▸ **SUPPLIED MATERIAL**

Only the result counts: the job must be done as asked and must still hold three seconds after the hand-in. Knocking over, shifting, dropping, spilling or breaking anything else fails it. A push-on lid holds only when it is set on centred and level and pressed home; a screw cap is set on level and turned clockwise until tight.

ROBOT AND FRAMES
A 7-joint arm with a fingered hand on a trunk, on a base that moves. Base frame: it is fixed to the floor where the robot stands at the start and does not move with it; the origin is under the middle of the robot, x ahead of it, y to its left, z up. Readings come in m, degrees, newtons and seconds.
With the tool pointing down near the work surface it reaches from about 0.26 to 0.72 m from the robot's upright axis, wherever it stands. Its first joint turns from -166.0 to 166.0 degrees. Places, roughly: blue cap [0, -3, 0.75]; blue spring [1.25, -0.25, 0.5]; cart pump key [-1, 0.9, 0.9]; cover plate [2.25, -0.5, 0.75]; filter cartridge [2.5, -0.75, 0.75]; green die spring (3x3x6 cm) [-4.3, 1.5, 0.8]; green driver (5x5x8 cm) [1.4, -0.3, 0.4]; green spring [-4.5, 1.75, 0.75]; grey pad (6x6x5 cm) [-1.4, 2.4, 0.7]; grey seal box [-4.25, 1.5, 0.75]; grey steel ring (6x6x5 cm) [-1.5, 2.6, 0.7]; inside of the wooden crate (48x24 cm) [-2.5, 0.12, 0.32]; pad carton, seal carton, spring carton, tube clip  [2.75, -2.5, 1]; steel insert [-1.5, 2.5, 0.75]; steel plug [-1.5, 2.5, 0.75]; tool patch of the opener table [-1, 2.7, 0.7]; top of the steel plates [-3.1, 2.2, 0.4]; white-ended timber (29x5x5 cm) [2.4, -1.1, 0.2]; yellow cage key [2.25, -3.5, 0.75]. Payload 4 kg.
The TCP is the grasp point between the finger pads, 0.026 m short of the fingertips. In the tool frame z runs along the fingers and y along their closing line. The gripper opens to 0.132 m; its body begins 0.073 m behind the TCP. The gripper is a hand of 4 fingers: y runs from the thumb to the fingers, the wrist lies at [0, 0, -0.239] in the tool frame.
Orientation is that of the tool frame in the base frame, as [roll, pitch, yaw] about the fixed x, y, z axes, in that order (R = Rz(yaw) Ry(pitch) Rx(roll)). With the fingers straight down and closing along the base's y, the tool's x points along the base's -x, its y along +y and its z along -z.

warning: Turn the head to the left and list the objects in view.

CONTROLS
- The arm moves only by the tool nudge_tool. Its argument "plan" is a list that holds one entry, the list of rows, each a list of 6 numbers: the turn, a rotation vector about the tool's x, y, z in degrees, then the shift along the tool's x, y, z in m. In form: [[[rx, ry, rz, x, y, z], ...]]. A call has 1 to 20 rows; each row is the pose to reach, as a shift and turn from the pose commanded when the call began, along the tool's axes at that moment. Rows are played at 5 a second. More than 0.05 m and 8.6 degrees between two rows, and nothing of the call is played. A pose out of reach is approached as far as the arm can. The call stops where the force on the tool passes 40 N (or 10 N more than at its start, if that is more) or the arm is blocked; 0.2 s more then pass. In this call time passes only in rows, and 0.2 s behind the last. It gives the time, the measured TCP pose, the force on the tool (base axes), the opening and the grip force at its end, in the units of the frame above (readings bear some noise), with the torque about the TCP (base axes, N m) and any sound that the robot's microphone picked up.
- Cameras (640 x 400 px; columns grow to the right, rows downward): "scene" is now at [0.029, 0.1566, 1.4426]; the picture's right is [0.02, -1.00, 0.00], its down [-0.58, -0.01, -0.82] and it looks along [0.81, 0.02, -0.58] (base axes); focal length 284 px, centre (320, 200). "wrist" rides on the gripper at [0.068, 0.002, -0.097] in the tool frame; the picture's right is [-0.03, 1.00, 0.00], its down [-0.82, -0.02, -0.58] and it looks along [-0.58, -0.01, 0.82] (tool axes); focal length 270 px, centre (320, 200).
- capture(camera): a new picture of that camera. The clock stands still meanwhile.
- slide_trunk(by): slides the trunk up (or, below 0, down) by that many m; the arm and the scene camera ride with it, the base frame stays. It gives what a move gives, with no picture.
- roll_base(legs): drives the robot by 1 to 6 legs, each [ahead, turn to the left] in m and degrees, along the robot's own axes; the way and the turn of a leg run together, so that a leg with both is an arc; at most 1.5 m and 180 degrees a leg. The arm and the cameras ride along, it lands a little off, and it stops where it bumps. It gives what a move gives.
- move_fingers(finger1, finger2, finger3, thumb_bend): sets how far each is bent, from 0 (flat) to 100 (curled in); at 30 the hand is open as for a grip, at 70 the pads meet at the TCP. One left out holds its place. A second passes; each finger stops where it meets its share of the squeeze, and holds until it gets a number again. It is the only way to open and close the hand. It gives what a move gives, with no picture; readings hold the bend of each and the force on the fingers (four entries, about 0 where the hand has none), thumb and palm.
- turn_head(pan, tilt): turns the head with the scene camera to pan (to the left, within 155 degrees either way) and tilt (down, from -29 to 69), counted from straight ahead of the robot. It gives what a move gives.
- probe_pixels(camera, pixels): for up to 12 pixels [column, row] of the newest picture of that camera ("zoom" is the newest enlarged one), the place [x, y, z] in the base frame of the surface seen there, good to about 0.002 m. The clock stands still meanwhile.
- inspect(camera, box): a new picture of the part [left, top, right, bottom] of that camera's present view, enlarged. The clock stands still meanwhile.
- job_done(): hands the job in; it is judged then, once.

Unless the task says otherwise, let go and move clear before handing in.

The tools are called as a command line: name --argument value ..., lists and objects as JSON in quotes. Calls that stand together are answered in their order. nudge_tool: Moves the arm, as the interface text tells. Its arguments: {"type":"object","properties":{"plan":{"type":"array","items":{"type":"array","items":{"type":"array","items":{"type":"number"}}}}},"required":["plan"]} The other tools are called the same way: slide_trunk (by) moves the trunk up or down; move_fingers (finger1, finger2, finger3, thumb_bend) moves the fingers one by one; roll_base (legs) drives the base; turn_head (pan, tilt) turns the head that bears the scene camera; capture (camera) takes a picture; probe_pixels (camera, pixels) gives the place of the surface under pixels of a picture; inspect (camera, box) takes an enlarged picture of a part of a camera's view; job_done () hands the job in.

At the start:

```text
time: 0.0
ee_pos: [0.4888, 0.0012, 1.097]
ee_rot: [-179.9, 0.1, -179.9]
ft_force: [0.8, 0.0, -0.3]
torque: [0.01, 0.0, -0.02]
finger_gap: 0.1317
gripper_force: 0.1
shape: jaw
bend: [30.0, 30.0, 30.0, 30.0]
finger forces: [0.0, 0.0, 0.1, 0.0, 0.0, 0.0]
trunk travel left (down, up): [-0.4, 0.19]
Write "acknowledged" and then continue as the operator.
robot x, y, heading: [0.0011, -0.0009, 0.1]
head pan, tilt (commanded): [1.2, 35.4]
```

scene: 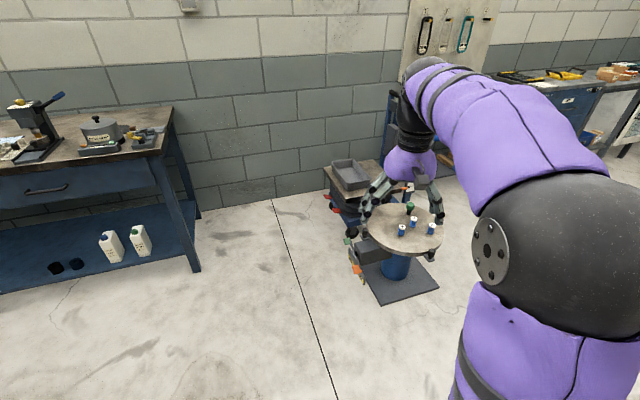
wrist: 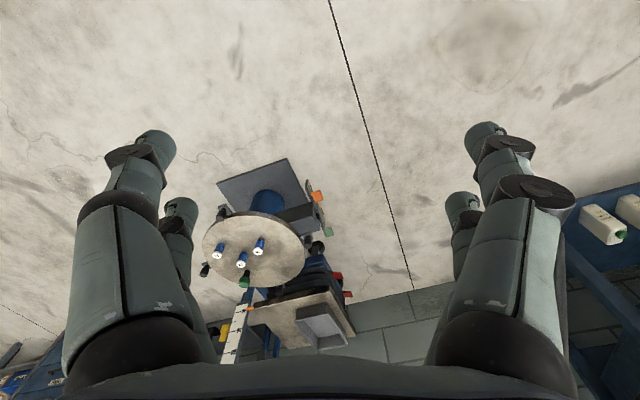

▸ **TASK DESCRIPTION**
Each line above is to be copied verbatim. Drop any image from the copy.

▸ **OUTPUT FOR THIS EXERCISE**
Only the result counts: the job must be done as asked and must still hold three seconds after the hand-in. Knocking over, shifting, dropping, spilling or breaking anything else fails it. A push-on lid holds only when it is set on centred and level and pressed home; a screw cap is set on level and turned clockwise until tight.

ROBOT AND FRAMES
A 7-joint arm with a fingered hand on a trunk, on a base that moves. Base frame: it is fixed to the floor where the robot stands at the start and does not move with it; the origin is under the middle of the robot, x ahead of it, y to its left, z up. Readings come in m, degrees, newtons and seconds.
With the tool pointing down near the work surface it reaches from about 0.26 to 0.72 m from the robot's upright axis, wherever it stands. Its first joint turns from -166.0 to 166.0 degrees. Places, roughly: blue cap [0, -3, 0.75]; blue spring [1.25, -0.25, 0.5]; cart pump key [-1, 0.9, 0.9]; cover plate [2.25, -0.5, 0.75]; filter cartridge [2.5, -0.75, 0.75]; green die spring (3x3x6 cm) [-4.3, 1.5, 0.8]; green driver (5x5x8 cm) [1.4, -0.3, 0.4]; green spring [-4.5, 1.75, 0.75]; grey pad (6x6x5 cm) [-1.4, 2.4, 0.7]; grey seal box [-4.25, 1.5, 0.75]; grey steel ring (6x6x5 cm) [-1.5, 2.6, 0.7]; inside of the wooden crate (48x24 cm) [-2.5, 0.12, 0.32]; pad carton, seal carton, spring carton, tube clip  [2.75, -2.5, 1]; steel insert [-1.5, 2.5, 0.75]; steel plug [-1.5, 2.5, 0.75]; tool patch of the opener table [-1, 2.7, 0.7]; top of the steel plates [-3.1, 2.2, 0.4]; white-ended timber (29x5x5 cm) [2.4, -1.1, 0.2]; yellow cage key [2.25, -3.5, 0.75]. Payload 4 kg.
The TCP is the grasp point between the finger pads, 0.026 m short of the fingertips. In the tool frame z runs along the fingers and y along their closing line. The gripper opens to 0.132 m; its body begins 0.073 m behind the TCP. The gripper is a hand of 4 fingers: y runs from the thumb to the fingers, the wrist lies at [0, 0, -0.239] in the tool frame.
Orientation is that of the tool frame in the base frame, as [roll, pitch, yaw] about the fixed x, y, z axes, in that order (R = Rz(yaw) Ry(pitch) Rx(roll)). With the fingers straight down and closing along the base's y, the tool's x points along the base's -x, its y along +y and its z along -z.

warning: Turn the head to the left and list the objects in view.

CONTROLS
- The arm moves only by the tool nudge_tool. Its argument "plan" is a list that holds one entry, the list of rows, each a list of 6 numbers: the turn, a rotation vector about the tool's x, y, z in degrees, then the shift along the tool's x, y, z in m. In form: [[[rx, ry, rz, x, y, z], ...]]. A call has 1 to 20 rows; each row is the pose to reach, as a shift and turn from the pose commanded when the call began, along the tool's axes at that moment. Rows are played at 5 a second. More than 0.05 m and 8.6 degrees between two rows, and nothing of the call is played. A pose out of reach is approached as far as the arm can. The call stops where the force on the tool passes 40 N (or 10 N more than at its start, if that is more) or the arm is blocked; 0.2 s more then pass. In this call time passes only in rows, and 0.2 s behind the last. It gives the time, the measured TCP pose, the force on the tool (base axes), the opening and the grip force at its end, in the units of the frame above (readings bear some noise), with the torque about the TCP (base axes, N m) and any sound that the robot's microphone picked up.
- Cameras (640 x 400 px; columns grow to the right, rows downward): "scene" is now at [0.029, 0.1566, 1.4426]; the picture's right is [0.02, -1.00, 0.00], its down [-0.58, -0.01, -0.82] and it looks along [0.81, 0.02, -0.58] (base axes); focal length 284 px, centre (320, 200). "wrist" rides on the gripper at [0.068, 0.002, -0.097] in the tool frame; the picture's right is [-0.03, 1.00, 0.00], its down [-0.82, -0.02, -0.58] and it looks along [-0.58, -0.01, 0.82] (tool axes); focal length 270 px, centre (320, 200).
- capture(camera): a new picture of that camera. The clock stands still meanwhile.
- slide_trunk(by): slides the trunk up (or, below 0, down) by that many m; the arm and the scene camera ride with it, the base frame stays. It gives what a move gives, with no picture.
- roll_base(legs): drives the robot by 1 to 6 legs, each [ahead, turn to the left] in m and degrees, along the robot's own axes; the way and the turn of a leg run together, so that a leg with both is an arc; at most 1.5 m and 180 degrees a leg. The arm and the cameras ride along, it lands a little off, and it stops where it bumps. It gives what a move gives.
- move_fingers(finger1, finger2, finger3, thumb_bend): sets how far each is bent, from 0 (flat) to 100 (curled in); at 30 the hand is open as for a grip, at 70 the pads meet at the TCP. One left out holds its place. A second passes; each finger stops where it meets its share of the squeeze, and holds until it gets a number again. It is the only way to open and close the hand. It gives what a move gives, with no picture; readings hold the bend of each and the force on the fingers (four entries, about 0 where the hand has none), thumb and palm.
- turn_head(pan, tilt): turns the head with the scene camera to pan (to the left, within 155 degrees either way) and tilt (down, from -29 to 69), counted from straight ahead of the robot. It gives what a move gives.
- probe_pixels(camera, pixels): for up to 12 pixels [column, row] of the newest picture of that camera ("zoom" is the newest enlarged one), the place [x, y, z] in the base frame of the surface seen there, good to about 0.002 m. The clock stands still meanwhile.
- inspect(camera, box): a new picture of the part [left, top, right, bottom] of that camera's present view, enlarged. The clock stands still meanwhile.
- job_done(): hands the job in; it is judged then, once.

Unless the task says otherwise, let go and move clear before handing in.

The tools are called as a command line: name --argument value ..., lists and objects as JSON in quotes. Calls that stand together are answered in their order. nudge_tool: Moves the arm, as the interface text tells. Its arguments: {"type":"object","properties":{"plan":{"type":"array","items":{"type":"array","items":{"type":"array","items":{"type":"number"}}}}},"required":["plan"]} The other tools are called the same way: slide_trunk (by) moves the trunk up or down; move_fingers (finger1, finger2, finger3, thumb_bend) moves the fingers one by one; roll_base (legs) drives the base; turn_head (pan, tilt) turns the head that bears the scene camera; capture (camera) takes a picture; probe_pixels (camera, pixels) gives the place of the surface under pixels of a picture; inspect (camera, box) takes an enlarged picture of a part of a camera's view; job_done () hands the job in.

At the start:

```text
time: 0.0
ee_pos: [0.4888, 0.0012, 1.097]
ee_rot: [-179.9, 0.1, -179.9]
ft_force: [0.8, 0.0, -0.3]
torque: [0.01, 0.0, -0.02]
finger_gap: 0.1317
gripper_force: 0.1
shape: jaw
bend: [30.0, 30.0, 30.0, 30.0]
finger forces: [0.0, 0.0, 0.1, 0.0, 0.0, 0.0]
trunk travel left (down, up): [-0.4, 0.19]
Write "acknowledged" and then continue as the operator.
robot x, y, heading: [0.0011, -0.0009, 0.1]
head pan, tilt (commanded): [1.2, 35.4]
```

scene: 
wrist: 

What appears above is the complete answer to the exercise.